▶ **Challenge a**:
Give back, exactly as it appears, the run of lines opening with the one containing "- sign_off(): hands" and closing with the one containing "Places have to". Nothing outside that run should appear. Leave out blank lines and number the others, starting at 1.

**** Information supplied ****

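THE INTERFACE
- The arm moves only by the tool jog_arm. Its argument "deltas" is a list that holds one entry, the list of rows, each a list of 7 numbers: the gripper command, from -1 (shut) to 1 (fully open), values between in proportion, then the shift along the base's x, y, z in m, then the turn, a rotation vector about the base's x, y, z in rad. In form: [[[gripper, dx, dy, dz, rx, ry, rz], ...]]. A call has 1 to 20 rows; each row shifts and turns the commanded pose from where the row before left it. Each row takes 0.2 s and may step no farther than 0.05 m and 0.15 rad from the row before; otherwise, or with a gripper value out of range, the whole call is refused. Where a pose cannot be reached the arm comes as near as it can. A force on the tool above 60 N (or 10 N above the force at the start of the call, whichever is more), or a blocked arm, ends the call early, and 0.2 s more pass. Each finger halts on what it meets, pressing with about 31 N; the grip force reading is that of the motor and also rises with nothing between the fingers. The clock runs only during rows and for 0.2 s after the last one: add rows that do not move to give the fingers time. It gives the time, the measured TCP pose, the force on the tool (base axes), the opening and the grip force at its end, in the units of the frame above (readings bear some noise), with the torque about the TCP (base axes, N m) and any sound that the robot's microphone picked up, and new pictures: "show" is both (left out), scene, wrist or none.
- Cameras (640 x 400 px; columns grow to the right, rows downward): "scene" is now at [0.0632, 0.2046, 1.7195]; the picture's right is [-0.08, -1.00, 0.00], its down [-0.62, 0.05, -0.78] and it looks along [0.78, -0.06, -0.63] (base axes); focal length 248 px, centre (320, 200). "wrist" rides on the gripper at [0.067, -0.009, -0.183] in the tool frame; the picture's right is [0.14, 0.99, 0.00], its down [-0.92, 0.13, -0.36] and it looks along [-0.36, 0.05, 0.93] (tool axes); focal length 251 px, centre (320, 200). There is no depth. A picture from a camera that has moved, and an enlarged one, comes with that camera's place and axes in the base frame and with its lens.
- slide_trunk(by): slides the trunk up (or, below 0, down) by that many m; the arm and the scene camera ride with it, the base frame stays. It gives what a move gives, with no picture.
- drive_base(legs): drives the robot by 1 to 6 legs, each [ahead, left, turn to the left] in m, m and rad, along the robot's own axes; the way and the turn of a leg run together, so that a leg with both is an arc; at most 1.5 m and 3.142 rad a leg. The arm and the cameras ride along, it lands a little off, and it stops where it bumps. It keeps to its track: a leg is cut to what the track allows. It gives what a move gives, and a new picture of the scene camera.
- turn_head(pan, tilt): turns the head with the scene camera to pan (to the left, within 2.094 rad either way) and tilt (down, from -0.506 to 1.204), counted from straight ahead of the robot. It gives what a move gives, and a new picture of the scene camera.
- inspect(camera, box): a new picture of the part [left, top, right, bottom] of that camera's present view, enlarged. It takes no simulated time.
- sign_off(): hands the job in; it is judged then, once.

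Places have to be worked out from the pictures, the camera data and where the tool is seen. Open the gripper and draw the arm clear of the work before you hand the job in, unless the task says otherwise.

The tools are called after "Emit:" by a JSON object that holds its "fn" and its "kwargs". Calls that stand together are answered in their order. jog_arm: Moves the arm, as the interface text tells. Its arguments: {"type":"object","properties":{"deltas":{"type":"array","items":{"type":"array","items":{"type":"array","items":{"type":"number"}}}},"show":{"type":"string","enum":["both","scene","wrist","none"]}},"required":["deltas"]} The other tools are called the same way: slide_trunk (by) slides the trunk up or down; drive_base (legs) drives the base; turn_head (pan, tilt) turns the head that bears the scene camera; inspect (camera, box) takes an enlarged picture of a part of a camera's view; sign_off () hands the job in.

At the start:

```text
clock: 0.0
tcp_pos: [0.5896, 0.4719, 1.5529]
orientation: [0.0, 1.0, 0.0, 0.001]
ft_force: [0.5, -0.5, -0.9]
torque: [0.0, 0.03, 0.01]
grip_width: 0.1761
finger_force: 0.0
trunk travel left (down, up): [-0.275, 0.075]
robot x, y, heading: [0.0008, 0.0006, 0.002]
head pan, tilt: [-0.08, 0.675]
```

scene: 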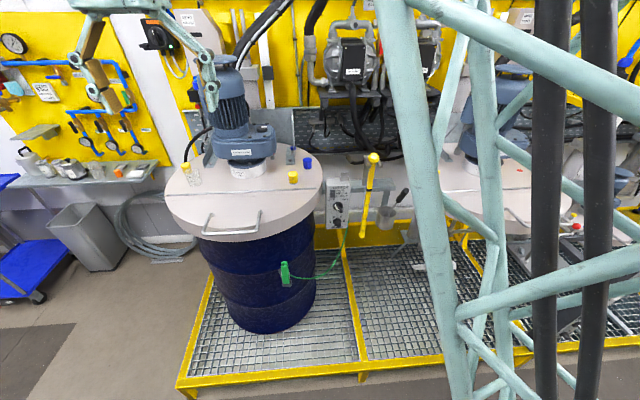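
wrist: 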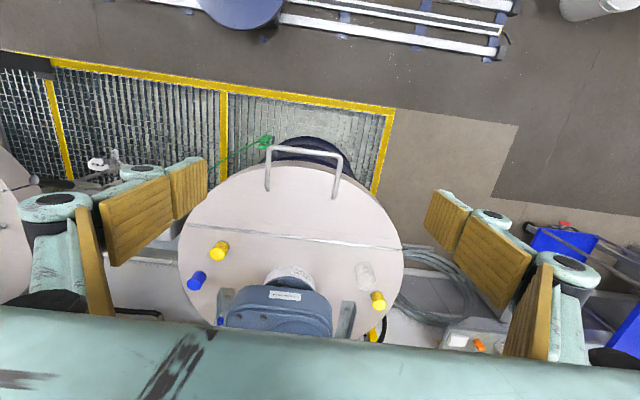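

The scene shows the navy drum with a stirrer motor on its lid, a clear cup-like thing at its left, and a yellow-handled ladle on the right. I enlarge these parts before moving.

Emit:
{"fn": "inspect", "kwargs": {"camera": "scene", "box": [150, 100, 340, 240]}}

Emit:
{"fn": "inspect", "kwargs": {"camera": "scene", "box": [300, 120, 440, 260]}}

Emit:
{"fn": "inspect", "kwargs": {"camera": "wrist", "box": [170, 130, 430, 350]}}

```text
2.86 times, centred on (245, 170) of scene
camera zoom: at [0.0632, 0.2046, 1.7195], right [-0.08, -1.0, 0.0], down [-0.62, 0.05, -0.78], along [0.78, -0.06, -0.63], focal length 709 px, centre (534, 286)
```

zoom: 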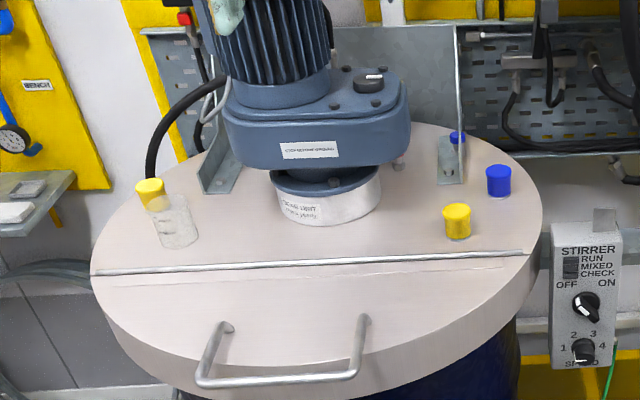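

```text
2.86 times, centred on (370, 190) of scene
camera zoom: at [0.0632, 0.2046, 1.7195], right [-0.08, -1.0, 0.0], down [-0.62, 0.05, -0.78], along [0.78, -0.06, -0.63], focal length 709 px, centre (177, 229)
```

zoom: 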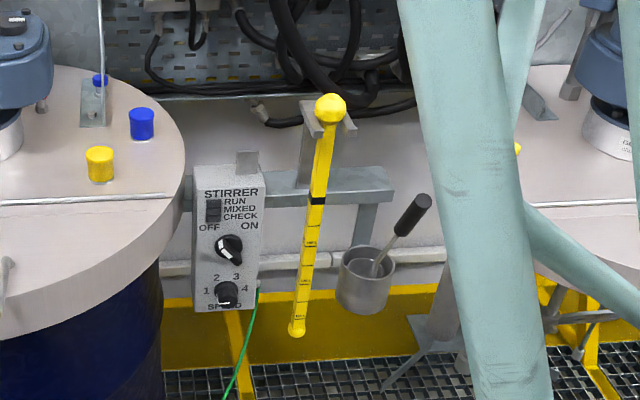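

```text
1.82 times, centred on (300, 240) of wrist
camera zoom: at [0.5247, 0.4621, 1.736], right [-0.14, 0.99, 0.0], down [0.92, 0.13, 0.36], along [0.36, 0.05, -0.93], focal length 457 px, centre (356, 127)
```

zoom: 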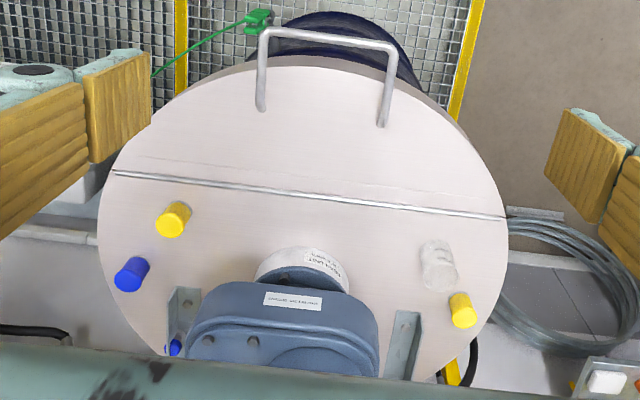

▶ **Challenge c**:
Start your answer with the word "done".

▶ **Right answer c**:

**** Text passage ****

Unfortunately for me, I already had much of the experience Larry needed. I learned to do title searches from my father. Plus, I was an accountant. So I took the job out of desperation and survived the most brutal paralegal course this side of bedlam. The first thing I learned about Larry was he loved to hate. I swear, his pacemakers worked off pure hatred. Only the power of hate kept those pacemakers from frying when he stuck a frozen dinner into the microwave, pushed the button, and ran like hell. My own heart stopped in fear of having to give him mouth-to-mouth. Larry was utterly mad.
On the first day of the job, we absolutely had to go to Quakertown for a new copier. We could have bought one in Allentown or Bethlehem, except Larry was a wanted man in those cities. He had outstanding warrants for the board of health violations on several properties. He couldn’t afford the fines due to his legal fees. We were already in the car when he got around to telling me I was also his bodyguard. My duty was to get between Larry and the process servers.

****

▶ **Challenge b**:
How does the text passage go on? Write the next part.

▶ **Right answer a**:
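1. - sign_off(): hands the job in; it is judged then, once.
2. Places have to be worked out from the pictures, the camera data and where the tool is seen. Open the gripper and draw the arm clear of the work before you hand the job in, unless the task says otherwise.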

▶ **Right answer b**:
Road trips were the best part of working for Larry. He was almost human when he drove, and I got a glimpse of the genius the man used to be. Larry had fifty years of business experience and shared them freely. I got a solid grounding in real estate, finance, and the legal system just from riding with him. Otherwise, I would have left after the first day.

Larry predicted that Donald Trump would run for president during that first road trip in 1990. Larry made his money the same way Trump’s father made his fortune; through income tax refunds. Between 1946 and 1987, all you had to do was buy a few apartment buildings, and the government would give you large tax subsidies for renting them. If you purchased enough residential housing, you could get millions in tax rebates. The US Treasury became a perpetual money machine, and if you added local rent control ordinances, Section 8 housing, and state programs. Even an idiot like Fred Trump could become a millionaire.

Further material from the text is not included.